Task: Go through the listing and write out all of it exactly.

Material:
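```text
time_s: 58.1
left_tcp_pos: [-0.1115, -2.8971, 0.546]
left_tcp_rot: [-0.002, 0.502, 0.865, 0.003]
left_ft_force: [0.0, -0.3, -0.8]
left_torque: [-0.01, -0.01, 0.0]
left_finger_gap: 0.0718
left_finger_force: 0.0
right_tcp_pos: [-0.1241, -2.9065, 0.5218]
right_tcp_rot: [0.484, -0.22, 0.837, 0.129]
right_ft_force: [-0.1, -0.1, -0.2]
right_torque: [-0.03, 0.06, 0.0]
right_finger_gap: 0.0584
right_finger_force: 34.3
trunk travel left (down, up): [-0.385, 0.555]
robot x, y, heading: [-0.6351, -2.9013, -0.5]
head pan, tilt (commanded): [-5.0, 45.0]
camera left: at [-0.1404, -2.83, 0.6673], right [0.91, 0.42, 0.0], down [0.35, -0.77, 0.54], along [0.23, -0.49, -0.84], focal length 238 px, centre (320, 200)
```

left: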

Final result:
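```text
time_s: 58.1
left_tcp_pos: [-0.1115, -2.8971, 0.546]
left_tcp_rot: [-0.002, 0.502, 0.865, 0.003]
left_ft_force: [0.0, -0.3, -0.8]
left_torque: [-0.01, -0.01, 0.0]
left_finger_gap: 0.0718
left_finger_force: 0.0
right_tcp_pos: [-0.1241, -2.9065, 0.5218]
right_tcp_rot: [0.484, -0.22, 0.837, 0.129]
right_ft_force: [-0.1, -0.1, -0.2]
right_torque: [-0.03, 0.06, 0.0]
right_finger_gap: 0.0584
right_finger_force: 34.3
trunk travel left (down, up): [-0.385, 0.555]
robot x, y, heading: [-0.6351, -2.9013, -0.5]
head pan, tilt (commanded): [-5.0, 45.0]
camera left: at [-0.1404, -2.83, 0.6673], right [0.91, 0.42, 0.0], down [0.35, -0.77, 0.54], along [0.23, -0.49, -0.84], focal length 238 px, centre (320, 200)
```

left: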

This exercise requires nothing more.